▸ **GIVEN INFORMATION**:
○ ○ ○ ○

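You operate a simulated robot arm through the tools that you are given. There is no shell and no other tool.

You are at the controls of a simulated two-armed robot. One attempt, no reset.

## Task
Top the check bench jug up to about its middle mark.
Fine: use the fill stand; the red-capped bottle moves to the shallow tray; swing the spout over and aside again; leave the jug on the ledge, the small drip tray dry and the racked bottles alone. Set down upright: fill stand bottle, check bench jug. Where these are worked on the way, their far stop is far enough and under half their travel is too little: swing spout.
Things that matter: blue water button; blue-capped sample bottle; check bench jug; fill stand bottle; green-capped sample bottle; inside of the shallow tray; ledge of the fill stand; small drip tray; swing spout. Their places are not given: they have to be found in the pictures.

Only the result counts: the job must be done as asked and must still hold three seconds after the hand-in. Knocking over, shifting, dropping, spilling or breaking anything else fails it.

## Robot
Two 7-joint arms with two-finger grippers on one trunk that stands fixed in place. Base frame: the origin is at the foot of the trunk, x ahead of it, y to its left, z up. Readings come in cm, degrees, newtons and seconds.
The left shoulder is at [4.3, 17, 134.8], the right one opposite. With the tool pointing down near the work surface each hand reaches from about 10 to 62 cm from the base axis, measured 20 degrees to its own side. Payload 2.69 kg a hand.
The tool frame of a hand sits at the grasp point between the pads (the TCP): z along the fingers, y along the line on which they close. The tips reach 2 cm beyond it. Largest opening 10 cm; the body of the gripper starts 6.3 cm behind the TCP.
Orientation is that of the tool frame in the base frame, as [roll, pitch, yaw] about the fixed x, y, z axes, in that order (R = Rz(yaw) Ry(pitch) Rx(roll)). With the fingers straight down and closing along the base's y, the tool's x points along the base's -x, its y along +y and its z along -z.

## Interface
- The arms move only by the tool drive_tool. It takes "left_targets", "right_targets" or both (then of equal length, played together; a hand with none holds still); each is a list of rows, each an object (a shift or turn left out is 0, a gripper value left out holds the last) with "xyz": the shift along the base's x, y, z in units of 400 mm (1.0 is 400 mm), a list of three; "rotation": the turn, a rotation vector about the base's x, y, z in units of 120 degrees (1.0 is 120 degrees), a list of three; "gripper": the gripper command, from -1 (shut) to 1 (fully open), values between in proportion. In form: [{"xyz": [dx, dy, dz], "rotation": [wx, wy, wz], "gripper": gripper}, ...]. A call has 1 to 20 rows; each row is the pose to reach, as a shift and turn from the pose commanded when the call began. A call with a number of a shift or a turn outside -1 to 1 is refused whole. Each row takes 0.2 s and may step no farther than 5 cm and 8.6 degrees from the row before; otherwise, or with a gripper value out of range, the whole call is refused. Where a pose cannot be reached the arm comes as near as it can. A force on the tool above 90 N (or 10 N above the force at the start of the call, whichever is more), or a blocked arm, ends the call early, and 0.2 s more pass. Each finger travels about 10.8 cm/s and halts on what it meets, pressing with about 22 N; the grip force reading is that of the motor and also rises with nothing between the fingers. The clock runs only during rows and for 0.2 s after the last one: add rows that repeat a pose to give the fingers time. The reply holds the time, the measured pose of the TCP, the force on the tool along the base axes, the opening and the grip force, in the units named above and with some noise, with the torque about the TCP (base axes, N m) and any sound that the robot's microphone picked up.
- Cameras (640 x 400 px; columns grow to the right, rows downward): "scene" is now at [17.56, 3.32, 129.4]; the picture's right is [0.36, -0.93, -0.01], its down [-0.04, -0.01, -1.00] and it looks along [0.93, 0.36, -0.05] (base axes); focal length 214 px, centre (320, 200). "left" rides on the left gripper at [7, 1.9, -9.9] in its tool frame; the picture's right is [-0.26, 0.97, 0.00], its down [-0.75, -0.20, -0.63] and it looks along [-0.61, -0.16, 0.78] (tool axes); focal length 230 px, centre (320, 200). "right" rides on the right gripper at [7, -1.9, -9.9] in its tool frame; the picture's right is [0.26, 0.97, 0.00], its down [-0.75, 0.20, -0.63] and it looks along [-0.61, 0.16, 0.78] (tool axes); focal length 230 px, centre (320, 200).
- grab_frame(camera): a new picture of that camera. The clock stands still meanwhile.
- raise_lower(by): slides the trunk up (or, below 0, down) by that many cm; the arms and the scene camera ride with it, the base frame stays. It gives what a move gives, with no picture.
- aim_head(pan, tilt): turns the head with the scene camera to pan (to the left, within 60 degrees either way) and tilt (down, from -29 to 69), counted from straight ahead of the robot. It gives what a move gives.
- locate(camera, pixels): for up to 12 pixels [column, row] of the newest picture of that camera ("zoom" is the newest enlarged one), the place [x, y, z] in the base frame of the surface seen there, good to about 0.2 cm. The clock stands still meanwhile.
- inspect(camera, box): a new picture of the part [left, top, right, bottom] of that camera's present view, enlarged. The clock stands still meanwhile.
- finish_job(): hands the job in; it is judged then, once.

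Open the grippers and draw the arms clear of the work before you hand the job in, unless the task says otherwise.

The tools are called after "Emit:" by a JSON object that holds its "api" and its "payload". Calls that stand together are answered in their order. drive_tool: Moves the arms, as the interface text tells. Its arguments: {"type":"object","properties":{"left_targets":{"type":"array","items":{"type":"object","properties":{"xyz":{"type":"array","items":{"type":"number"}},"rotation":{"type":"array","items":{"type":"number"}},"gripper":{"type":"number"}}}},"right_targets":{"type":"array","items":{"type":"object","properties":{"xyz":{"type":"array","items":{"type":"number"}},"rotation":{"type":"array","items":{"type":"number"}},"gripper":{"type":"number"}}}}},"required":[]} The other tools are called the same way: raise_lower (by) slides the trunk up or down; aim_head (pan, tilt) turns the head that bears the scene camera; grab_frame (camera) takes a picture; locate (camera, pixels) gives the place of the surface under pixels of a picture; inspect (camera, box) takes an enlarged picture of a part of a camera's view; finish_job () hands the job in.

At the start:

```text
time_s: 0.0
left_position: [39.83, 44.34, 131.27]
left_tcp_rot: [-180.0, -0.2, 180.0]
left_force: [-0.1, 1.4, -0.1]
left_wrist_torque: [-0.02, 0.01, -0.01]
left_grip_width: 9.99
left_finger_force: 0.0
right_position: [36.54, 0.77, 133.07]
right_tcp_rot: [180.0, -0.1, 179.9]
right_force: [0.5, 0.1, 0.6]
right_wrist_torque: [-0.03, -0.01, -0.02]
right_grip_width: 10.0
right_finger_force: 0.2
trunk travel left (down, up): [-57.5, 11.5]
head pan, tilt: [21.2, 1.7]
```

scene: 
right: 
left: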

○ ○ ○ ○

▸ **WHAT IS BEING ASKED**: Transcribe every line of the data, exactly as it stands.

▸ **THE SOLUTION**:
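You operate a simulated robot arm through the tools that you are given. There is no shell and no other tool.

You are at the controls of a simulated two-armed robot. One attempt, no reset.

## Task
Top the check bench jug up to about its middle mark.
Fine: use the fill stand; the red-capped bottle moves to the shallow tray; swing the spout over and aside again; leave the jug on the ledge, the small drip tray dry and the racked bottles alone. Set down upright: fill stand bottle, check bench jug. Where these are worked on the way, their far stop is far enough and under half their travel is too little: swing spout.
Things that matter: blue water button; blue-capped sample bottle; check bench jug; fill stand bottle; green-capped sample bottle; inside of the shallow tray; ledge of the fill stand; small drip tray; swing spout. Their places are not given: they have to be found in the pictures.

Only the result counts: the job must be done as asked and must still hold three seconds after the hand-in. Knocking over, shifting, dropping, spilling or breaking anything else fails it.

## Robot
Two 7-joint arms with two-finger grippers on one trunk that stands fixed in place. Base frame: the origin is at the foot of the trunk, x ahead of it, y to its left, z up. Readings come in cm, degrees, newtons and seconds.
The left shoulder is at [4.3, 17, 134.8], the right one opposite. With the tool pointing down near the work surface each hand reaches from about 10 to 62 cm from the base axis, measured 20 degrees to its own side. Payload 2.69 kg a hand.
The tool frame of a hand sits at the grasp point between the pads (the TCP): z along the fingers, y along the line on which they close. The tips reach 2 cm beyond it. Largest opening 10 cm; the body of the gripper starts 6.3 cm behind the TCP.
Orientation is that of the tool frame in the base frame, as [roll, pitch, yaw] about the fixed x, y, z axes, in that order (R = Rz(yaw) Ry(pitch) Rx(roll)). With the fingers straight down and closing along the base's y, the tool's x points along the base's -x, its y along +y and its z along -z.

## Interface
- The arms move only by the tool drive_tool. It takes "left_targets", "right_targets" or both (then of equal length, played together; a hand with none holds still); each is a list of rows, each an object (a shift or turn left out is 0, a gripper value left out holds the last) with "xyz": the shift along the base's x, y, z in units of 400 mm (1.0 is 400 mm), a list of three; "rotation": the turn, a rotation vector about the base's x, y, z in units of 120 degrees (1.0 is 120 degrees), a list of three; "gripper": the gripper command, from -1 (shut) to 1 (fully open), values between in proportion. In form: [{"xyz": [dx, dy, dz], "rotation": [wx, wy, wz], "gripper": gripper}, ...]. A call has 1 to 20 rows; each row is the pose to reach, as a shift and turn from the pose commanded when the call began. A call with a number of a shift or a turn outside -1 to 1 is refused whole. Each row takes 0.2 s and may step no farther than 5 cm and 8.6 degrees from the row before; otherwise, or with a gripper value out of range, the whole call is refused. Where a pose cannot be reached the arm comes as near as it can. A force on the tool above 90 N (or 10 N above the force at the start of the call, whichever is more), or a blocked arm, ends the call early, and 0.2 s more pass. Each finger travels about 10.8 cm/s and halts on what it meets, pressing with about 22 N; the grip force reading is that of the motor and also rises with nothing between the fingers. The clock runs only during rows and for 0.2 s after the last one: add rows that repeat a pose to give the fingers time. The reply holds the time, the measured pose of the TCP, the force on the tool along the base axes, the opening and the grip force, in the units named above and with some noise, with the torque about the TCP (base axes, N m) and any sound that the robot's microphone picked up.
- Cameras (640 x 400 px; columns grow to the right, rows downward): "scene" is now at [17.56, 3.32, 129.4]; the picture's right is [0.36, -0.93, -0.01], its down [-0.04, -0.01, -1.00] and it looks along [0.93, 0.36, -0.05] (base axes); focal length 214 px, centre (320, 200). "left" rides on the left gripper at [7, 1.9, -9.9] in its tool frame; the picture's right is [-0.26, 0.97, 0.00], its down [-0.75, -0.20, -0.63] and it looks along [-0.61, -0.16, 0.78] (tool axes); focal length 230 px, centre (320, 200). "right" rides on the right gripper at [7, -1.9, -9.9] in its tool frame; the picture's right is [0.26, 0.97, 0.00], its down [-0.75, 0.20, -0.63] and it looks along [-0.61, 0.16, 0.78] (tool axes); focal length 230 px, centre (320, 200).
- grab_frame(camera): a new picture of that camera. The clock stands still meanwhile.
- raise_lower(by): slides the trunk up (or, below 0, down) by that many cm; the arms and the scene camera ride with it, the base frame stays. It gives what a move gives, with no picture.
- aim_head(pan, tilt): turns the head with the scene camera to pan (to the left, within 60 degrees either way) and tilt (down, from -29 to 69), counted from straight ahead of the robot. It gives what a move gives.
- locate(camera, pixels): for up to 12 pixels [column, row] of the newest picture of that camera ("zoom" is the newest enlarged one), the place [x, y, z] in the base frame of the surface seen there, good to about 0.2 cm. The clock stands still meanwhile.
- inspect(camera, box): a new picture of the part [left, top, right, bottom] of that camera's present view, enlarged. The clock stands still meanwhile.
- finish_job(): hands the job in; it is judged then, once.

Open the grippers and draw the arms clear of the work before you hand the job in, unless the task says otherwise.

The tools are called after "Emit:" by a JSON object that holds its "api" and its "payload". Calls that stand together are answered in their order. drive_tool: Moves the arms, as the interface text tells. Its arguments: {"type":"object","properties":{"left_targets":{"type":"array","items":{"type":"object","properties":{"xyz":{"type":"array","items":{"type":"number"}},"rotation":{"type":"array","items":{"type":"number"}},"gripper":{"type":"number"}}}},"right_targets":{"type":"array","items":{"type":"object","properties":{"xyz":{"type":"array","items":{"type":"number"}},"rotation":{"type":"array","items":{"type":"number"}},"gripper":{"type":"number"}}}}},"required":[]} The other tools are called the same way: raise_lower (by) slides the trunk up or down; aim_head (pan, tilt) turns the head that bears the scene camera; grab_frame (camera) takes a picture; locate (camera, pixels) gives the place of the surface under pixels of a picture; inspect (camera, box) takes an enlarged picture of a part of a camera's view; finish_job () hands the job in.

At the start:

```text
time_s: 0.0
left_position: [39.83, 44.34, 131.27]
left_tcp_rot: [-180.0, -0.2, 180.0]
left_force: [-0.1, 1.4, -0.1]
left_wrist_torque: [-0.02, 0.01, -0.01]
left_grip_width: 9.99
left_finger_force: 0.0
right_position: [36.54, 0.77, 133.07]
right_tcp_rot: [180.0, -0.1, 179.9]
right_force: [0.5, 0.1, 0.6]
right_wrist_torque: [-0.03, -0.01, -0.02]
right_grip_width: 10.0
right_finger_force: 0.2
trunk travel left (down, up): [-57.5, 11.5]
head pan, tilt: [21.2, 1.7]
```

scene: 
right: 
left: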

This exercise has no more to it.